»»

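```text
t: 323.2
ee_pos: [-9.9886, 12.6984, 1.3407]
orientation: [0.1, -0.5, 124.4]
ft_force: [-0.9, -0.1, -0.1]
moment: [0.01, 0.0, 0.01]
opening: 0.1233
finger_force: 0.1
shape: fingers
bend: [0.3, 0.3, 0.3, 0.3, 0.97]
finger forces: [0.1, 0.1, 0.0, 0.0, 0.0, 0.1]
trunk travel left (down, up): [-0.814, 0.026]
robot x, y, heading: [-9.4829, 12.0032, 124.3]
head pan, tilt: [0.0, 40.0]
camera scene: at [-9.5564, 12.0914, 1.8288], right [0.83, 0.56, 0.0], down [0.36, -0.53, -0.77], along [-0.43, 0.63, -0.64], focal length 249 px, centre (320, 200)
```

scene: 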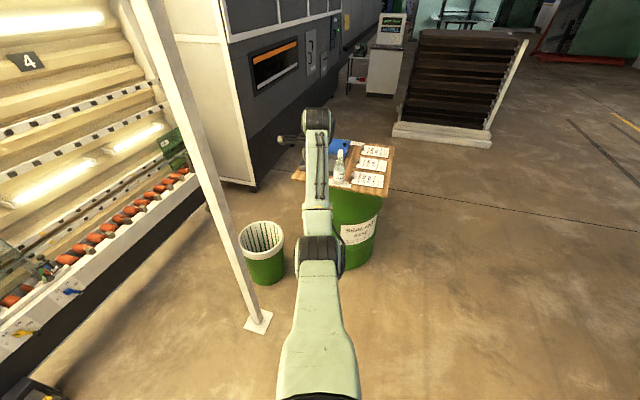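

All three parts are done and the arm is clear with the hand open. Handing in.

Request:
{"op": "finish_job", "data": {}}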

««

§ **Given task**:
Identify every line where the string "down" appears.

§ **Written response**:
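trunk travel left (down, up): [-0.814, 0.026]
camera scene: at [-9.5564, 12.0914, 1.8288], right [0.83, 0.56, 0.0], down [0.36, -0.53, -0.77], along [-0.43, 0.63, -0.64], focal length 249 px, centre (320, 200)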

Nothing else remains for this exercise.